The development authority owns a key piece of land adjacent to the airport and is on the hunt for more aviation companies to join the trio.

Adon Clark, dean of Middle Georgia’s School of Aviation, has taught in both the maintenance and flight tracks of the campus he oversees. His credentials include service with the U.S. Air Force’s Thunderbirds maintenance team.

Clark touts the affordability of a four-year aviation degree at the university, which he estimates at $133,000 for students pursuing flight education. The total cost of attendance for four years of tuition and fees, housing, meals and books is $66,000. Students pay an additional $67,000 in fees for flight training over four years.


Additional Assets

Dodge County has kept some of its eggs outside the aviation basket.

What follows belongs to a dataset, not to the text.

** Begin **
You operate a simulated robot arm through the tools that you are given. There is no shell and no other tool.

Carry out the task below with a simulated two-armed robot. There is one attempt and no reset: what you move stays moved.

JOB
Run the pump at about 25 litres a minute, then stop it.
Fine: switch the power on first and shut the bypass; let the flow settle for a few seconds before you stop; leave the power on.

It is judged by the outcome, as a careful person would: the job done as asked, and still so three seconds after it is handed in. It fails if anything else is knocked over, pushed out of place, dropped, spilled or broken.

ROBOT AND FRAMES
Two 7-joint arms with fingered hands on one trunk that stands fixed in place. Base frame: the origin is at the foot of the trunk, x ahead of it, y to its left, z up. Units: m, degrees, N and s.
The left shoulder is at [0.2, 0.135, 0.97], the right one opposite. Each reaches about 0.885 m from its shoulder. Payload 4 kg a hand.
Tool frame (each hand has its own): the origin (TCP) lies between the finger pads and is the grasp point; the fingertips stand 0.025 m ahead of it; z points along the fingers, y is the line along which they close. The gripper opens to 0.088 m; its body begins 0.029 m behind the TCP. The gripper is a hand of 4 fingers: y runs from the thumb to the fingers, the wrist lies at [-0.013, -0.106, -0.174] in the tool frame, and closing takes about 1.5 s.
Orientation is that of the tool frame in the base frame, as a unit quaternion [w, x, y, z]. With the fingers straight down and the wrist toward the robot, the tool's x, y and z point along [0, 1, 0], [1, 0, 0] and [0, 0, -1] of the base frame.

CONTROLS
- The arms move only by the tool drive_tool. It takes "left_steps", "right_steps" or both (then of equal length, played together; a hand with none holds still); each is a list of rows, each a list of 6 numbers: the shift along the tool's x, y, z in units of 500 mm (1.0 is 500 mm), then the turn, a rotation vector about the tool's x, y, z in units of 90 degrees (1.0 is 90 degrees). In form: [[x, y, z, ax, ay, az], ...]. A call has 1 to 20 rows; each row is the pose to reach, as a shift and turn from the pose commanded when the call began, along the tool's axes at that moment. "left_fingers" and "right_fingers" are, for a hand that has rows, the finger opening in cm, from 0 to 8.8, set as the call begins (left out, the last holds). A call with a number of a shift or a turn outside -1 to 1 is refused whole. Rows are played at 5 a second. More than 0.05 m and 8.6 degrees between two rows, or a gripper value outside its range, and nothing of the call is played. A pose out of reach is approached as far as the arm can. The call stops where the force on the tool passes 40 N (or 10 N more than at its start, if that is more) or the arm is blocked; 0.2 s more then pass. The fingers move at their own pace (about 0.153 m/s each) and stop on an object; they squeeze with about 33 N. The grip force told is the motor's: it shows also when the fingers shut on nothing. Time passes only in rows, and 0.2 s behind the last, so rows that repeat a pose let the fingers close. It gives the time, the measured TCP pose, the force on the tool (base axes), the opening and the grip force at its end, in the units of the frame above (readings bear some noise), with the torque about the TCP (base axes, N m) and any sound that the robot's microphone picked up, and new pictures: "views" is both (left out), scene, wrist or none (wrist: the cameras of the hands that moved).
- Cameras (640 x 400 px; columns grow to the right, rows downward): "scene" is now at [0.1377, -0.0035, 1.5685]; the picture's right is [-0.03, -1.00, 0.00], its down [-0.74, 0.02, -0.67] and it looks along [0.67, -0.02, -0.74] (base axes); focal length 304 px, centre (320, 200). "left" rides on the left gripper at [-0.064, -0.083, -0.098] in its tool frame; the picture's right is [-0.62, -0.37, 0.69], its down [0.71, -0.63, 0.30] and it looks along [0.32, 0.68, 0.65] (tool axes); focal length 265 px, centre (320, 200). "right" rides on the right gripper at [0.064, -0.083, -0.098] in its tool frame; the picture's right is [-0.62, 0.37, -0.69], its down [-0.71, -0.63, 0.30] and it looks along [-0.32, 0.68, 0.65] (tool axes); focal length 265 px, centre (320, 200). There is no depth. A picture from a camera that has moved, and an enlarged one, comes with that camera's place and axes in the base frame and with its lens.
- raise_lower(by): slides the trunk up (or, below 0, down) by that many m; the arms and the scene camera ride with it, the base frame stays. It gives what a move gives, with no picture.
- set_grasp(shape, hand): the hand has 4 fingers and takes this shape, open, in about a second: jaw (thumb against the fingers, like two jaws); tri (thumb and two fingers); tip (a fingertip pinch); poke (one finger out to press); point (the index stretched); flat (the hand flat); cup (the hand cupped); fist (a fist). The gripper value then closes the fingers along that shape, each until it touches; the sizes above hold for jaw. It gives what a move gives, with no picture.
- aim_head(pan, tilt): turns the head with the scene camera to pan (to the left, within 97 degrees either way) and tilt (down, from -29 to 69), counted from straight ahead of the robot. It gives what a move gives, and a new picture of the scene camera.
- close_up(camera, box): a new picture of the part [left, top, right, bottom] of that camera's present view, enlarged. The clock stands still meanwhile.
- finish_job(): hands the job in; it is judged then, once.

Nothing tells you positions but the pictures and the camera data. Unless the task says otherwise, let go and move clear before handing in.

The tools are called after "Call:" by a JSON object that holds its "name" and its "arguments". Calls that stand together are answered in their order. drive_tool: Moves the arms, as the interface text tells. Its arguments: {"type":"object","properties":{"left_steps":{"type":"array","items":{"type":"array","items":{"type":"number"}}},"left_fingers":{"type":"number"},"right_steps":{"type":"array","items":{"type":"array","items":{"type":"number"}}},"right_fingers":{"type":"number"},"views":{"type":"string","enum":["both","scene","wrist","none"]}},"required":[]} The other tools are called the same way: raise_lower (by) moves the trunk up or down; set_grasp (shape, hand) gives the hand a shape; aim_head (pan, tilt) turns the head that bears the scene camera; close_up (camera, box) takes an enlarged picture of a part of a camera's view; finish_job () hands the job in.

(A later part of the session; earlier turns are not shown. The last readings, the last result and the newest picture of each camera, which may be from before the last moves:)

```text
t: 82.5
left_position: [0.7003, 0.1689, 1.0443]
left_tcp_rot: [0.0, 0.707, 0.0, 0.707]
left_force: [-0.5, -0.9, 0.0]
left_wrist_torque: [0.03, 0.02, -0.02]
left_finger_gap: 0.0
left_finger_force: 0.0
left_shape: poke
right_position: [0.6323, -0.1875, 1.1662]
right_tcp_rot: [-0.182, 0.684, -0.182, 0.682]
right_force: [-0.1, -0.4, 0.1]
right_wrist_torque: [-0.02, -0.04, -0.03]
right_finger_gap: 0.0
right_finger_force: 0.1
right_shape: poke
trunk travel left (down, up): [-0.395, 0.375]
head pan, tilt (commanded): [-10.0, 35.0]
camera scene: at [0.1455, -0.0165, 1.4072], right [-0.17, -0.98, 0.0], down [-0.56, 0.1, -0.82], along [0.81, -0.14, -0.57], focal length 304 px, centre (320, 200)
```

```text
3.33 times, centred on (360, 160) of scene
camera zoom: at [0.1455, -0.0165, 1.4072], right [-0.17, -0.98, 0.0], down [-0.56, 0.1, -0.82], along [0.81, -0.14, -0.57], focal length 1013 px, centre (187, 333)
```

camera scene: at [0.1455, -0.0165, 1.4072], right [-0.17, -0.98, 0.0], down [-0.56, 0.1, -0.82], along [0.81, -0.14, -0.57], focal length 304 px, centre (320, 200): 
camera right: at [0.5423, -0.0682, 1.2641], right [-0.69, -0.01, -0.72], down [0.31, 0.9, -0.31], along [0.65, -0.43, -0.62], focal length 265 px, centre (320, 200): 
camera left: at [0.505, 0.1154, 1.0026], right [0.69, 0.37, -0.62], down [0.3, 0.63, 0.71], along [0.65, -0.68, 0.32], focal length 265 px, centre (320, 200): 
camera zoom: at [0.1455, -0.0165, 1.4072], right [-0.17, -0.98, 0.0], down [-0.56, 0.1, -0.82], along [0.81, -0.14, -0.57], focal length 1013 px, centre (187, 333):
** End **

Sprinkled around the county are a number of small industries. Echoing the county’s original timber boom, many are related to the building trade, including companies that make industrial bags for construction; Reynobond, which manufactures a layered, colorful composite material used in the skins of skyscrapers and other buildings; and even a new startup that will turn recycled plastic into materials for decks and other outdoor projects.

Nor are all the county’s higher education assets focused on aviation. When Macon- based Mercer University closed a satellite campus in Eastman a few years ago, Dodge County found another tenant in Georgia Military College. Eastman’s campus, which is open to all students, not just those interested in a military career, is one of 15 scattered across the state. In its first quarter four years ago, the Eastman campus had 60 students. Today, it has 225 in a two-year college designed to articulate with other universities. Dual enrollment, when high school students attend college for both high school and college credit, also plays a large part at the campus and in the community.

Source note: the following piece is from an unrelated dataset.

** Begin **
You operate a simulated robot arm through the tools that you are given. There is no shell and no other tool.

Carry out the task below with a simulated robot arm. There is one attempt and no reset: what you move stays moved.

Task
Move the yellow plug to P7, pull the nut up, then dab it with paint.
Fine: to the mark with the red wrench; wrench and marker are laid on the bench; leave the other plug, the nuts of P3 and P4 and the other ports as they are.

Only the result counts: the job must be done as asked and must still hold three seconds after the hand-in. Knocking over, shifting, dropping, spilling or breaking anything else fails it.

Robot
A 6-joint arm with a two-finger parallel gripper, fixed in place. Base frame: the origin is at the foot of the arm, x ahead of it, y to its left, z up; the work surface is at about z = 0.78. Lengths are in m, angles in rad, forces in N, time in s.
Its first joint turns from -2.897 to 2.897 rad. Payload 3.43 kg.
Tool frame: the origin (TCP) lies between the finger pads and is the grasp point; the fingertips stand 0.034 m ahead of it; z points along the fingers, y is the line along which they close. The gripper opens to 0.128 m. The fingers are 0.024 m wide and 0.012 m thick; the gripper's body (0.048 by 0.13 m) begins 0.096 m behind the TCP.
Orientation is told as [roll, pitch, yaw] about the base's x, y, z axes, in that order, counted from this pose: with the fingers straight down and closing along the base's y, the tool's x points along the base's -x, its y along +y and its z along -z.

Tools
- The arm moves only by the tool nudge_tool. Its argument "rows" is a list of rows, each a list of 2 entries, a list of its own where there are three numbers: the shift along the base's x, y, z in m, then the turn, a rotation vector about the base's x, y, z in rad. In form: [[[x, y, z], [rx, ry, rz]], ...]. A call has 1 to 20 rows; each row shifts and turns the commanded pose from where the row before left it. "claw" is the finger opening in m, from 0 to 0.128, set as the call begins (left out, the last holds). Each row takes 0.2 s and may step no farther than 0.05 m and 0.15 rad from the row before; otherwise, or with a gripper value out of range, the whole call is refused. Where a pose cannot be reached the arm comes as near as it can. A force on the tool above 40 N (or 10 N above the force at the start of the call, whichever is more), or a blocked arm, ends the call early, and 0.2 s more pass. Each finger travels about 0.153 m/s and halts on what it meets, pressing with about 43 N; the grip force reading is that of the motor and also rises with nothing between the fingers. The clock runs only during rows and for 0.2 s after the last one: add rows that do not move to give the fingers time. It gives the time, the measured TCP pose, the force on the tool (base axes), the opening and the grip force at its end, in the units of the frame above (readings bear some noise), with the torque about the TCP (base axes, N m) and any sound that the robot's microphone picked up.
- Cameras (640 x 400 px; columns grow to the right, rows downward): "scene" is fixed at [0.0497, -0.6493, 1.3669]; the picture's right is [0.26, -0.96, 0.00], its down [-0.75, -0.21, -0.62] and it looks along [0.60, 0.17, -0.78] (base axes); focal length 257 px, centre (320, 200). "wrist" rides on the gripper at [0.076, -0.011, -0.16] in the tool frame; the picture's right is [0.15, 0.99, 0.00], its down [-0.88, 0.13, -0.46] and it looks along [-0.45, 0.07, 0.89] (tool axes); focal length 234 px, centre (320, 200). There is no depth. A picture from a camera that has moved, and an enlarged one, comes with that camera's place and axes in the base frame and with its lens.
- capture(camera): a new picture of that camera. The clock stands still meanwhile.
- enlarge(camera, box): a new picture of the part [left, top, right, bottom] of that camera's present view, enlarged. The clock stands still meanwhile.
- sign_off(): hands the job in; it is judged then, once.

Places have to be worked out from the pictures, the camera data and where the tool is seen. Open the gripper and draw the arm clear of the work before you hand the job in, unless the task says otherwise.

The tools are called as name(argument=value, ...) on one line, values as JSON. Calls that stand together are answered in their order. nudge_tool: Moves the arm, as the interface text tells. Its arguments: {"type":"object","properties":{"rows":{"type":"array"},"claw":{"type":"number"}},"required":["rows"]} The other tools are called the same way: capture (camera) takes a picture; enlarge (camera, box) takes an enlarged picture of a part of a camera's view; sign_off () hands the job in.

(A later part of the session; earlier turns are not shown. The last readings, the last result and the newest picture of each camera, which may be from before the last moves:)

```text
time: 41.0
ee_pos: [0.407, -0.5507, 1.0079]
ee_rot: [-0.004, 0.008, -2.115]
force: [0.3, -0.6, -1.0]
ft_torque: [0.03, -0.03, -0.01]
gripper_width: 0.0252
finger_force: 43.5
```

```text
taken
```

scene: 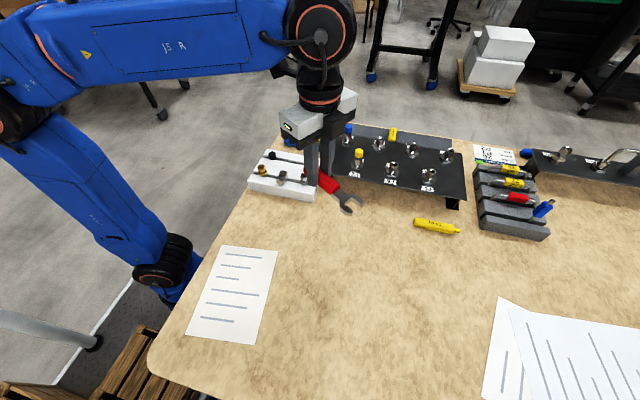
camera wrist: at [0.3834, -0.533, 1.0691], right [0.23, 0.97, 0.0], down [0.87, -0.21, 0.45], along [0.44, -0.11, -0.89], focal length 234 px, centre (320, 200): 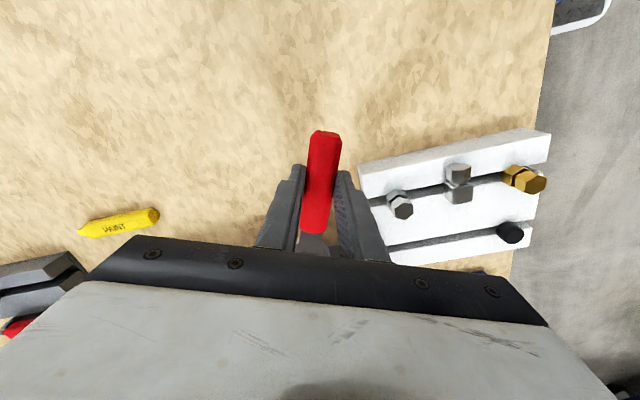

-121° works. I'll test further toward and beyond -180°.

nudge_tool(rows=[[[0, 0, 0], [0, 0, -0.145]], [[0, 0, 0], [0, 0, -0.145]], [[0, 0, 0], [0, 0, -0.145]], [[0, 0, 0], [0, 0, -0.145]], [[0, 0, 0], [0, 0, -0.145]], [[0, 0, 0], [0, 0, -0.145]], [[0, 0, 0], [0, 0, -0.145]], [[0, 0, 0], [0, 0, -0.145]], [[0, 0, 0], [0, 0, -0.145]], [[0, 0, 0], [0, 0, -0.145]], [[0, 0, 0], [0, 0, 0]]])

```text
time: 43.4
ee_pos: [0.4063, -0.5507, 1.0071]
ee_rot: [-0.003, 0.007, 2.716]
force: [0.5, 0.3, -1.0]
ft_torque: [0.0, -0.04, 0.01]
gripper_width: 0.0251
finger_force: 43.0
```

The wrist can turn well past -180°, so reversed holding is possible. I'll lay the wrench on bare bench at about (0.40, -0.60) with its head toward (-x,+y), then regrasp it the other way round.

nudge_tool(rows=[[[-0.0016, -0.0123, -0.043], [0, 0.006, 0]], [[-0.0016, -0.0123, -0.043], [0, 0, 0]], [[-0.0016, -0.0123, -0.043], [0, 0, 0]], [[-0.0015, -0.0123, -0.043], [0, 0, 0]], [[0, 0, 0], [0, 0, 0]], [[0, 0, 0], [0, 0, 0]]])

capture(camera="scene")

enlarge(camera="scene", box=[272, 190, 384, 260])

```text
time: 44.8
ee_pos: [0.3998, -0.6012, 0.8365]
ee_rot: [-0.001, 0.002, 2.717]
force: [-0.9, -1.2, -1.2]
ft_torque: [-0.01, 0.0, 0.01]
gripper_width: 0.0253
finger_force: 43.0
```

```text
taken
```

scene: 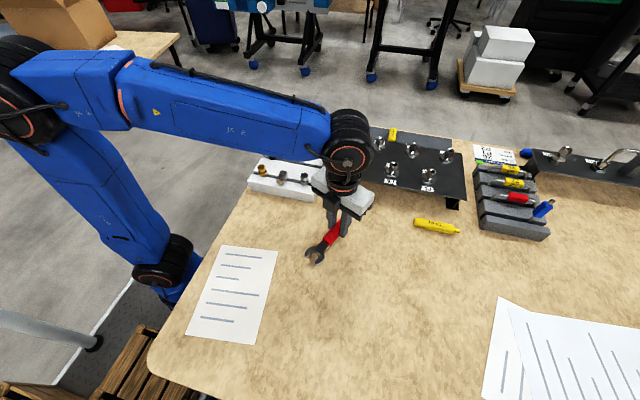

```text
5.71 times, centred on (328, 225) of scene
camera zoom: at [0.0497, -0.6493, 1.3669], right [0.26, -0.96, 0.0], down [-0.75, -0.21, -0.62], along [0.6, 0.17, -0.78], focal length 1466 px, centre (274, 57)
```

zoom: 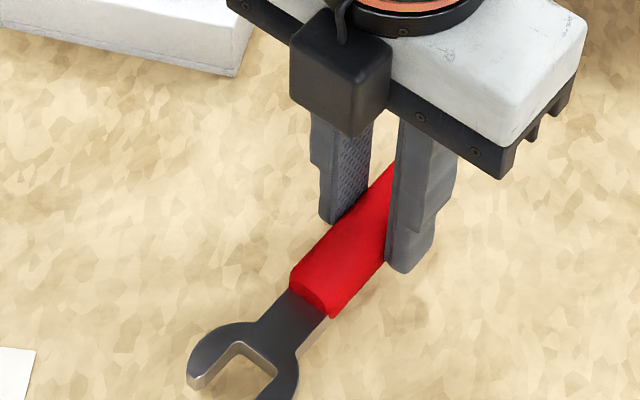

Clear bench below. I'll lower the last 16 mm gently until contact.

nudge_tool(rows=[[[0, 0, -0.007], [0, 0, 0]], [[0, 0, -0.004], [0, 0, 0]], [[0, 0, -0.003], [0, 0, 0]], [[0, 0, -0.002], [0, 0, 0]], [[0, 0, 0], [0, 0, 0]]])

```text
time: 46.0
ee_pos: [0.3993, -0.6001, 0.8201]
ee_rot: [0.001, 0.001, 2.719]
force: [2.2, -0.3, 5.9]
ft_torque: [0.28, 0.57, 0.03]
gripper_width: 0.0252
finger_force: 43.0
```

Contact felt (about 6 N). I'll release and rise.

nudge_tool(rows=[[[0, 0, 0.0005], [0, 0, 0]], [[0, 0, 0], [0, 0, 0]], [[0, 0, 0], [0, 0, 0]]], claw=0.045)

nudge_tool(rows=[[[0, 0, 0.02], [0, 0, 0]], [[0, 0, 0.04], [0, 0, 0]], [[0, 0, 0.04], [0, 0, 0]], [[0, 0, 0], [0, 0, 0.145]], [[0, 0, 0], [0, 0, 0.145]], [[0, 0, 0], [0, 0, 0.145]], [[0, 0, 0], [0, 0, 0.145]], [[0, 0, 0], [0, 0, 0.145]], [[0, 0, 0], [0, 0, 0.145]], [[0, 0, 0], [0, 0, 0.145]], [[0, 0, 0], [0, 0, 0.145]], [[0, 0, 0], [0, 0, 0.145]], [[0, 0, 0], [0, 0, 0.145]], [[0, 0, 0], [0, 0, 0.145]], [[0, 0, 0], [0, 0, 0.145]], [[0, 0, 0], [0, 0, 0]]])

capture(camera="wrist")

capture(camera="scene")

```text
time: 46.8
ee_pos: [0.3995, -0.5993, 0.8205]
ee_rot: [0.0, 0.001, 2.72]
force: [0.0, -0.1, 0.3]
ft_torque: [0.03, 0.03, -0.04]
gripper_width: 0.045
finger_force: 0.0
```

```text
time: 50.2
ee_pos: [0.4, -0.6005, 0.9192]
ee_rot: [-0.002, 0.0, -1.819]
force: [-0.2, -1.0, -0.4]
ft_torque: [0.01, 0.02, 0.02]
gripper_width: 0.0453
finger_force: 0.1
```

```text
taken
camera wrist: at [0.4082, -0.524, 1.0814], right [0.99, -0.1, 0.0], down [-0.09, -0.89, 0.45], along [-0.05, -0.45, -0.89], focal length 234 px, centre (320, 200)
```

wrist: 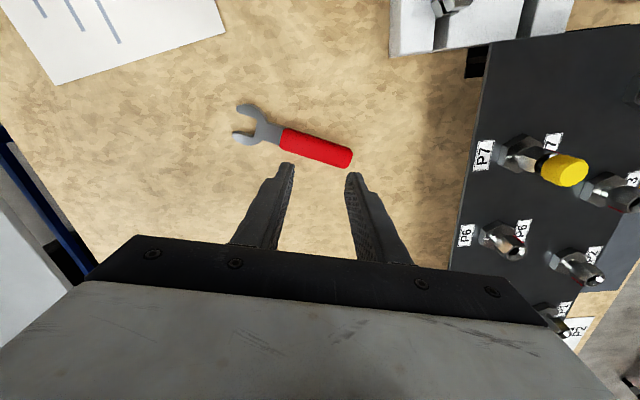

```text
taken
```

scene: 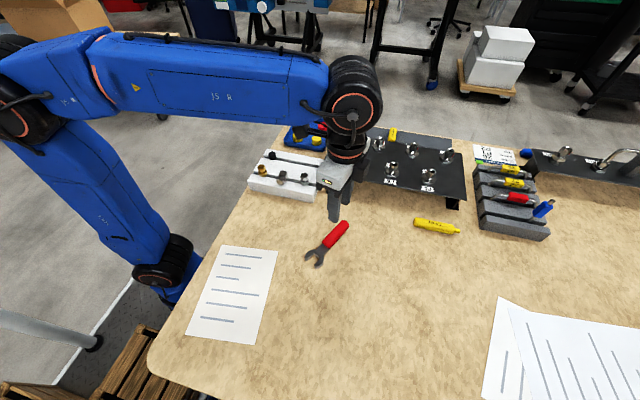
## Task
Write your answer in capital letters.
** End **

“We’re one of the largest dual enrollment providers across the state,” says Erik Walton, director of the Eastman campus that has dual enrollment students from Dodge, Telfair and Crisp counties.

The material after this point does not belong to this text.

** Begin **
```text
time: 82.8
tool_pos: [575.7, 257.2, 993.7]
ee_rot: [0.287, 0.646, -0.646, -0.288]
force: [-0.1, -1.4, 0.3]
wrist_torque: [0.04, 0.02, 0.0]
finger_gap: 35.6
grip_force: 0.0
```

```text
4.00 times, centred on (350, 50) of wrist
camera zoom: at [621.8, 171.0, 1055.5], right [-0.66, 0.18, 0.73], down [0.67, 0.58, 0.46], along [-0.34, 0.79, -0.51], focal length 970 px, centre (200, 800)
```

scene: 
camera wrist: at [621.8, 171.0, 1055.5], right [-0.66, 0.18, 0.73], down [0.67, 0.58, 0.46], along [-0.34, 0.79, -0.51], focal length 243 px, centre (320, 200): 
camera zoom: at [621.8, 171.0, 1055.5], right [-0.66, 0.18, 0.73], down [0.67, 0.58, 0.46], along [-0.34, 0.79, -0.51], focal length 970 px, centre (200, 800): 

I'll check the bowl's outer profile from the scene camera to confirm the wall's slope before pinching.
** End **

“We’re expanding, and we’ve reached out to the county and the city to offer discounts to law enforcement. We are trying to build a county-specific program where employees can come back to school, and we’ve reached out to the hospital too, although that program is not up and running yet,” says Walton. Offerings cover 41 different majors, including logistics management and allied health.

Meanwhile, the city of Eastman is looking at some major capital projects, including using grant money to pay part of the tab for a project that will automate reading water meters. The city is struggling with old pipes and sewer lines, and it’s “bite the bullet time” for fixing them, according to Buddy Pittman, chair of the Eastman City Council.

“We’re in very good financial shape. We have money in the bank, we have CDs and we’re [about] to embark on some huge infrastructure projects,” says Pittman.

Among those is an outdoor event center in a vacant lot downtown, next to a restored theater. The shape of the amphi- theater is already in place, and Pittman is looking forward to hosting special events to bring people back to downtown Eastman.

In October, both Eastman and Dodge County had planned to observe their 150th anniversaries, one day apart based on the dates the Georgia General Assembly created them. Chalk that particular celebration – a planned street festival and concert – up to another project lost to the pandemic. But the town made the best of the situation, says Andrea McCranie, chair of Eastman’s Downtown Development Authority, who headed the project, with colorful banners and artwork on downtown merchants’ windows.

Dan McCranie, veteran of 16 years as chair of the Dodge County Board of Commissioners and Andrea’s husband, speaks optimistically about a proposed bypass, in the planning phase, that will keep truck traffic out of downtown – thereby helping the restoration – and serve as an “aviation loop.”

“It’s in the beginning stages. It’s a project that’ll take a while but if you don’t start, it’ll never get finished,” he says.

It’s that optimistic, can-do spirit that keeps Eastman and Dodge County soaring.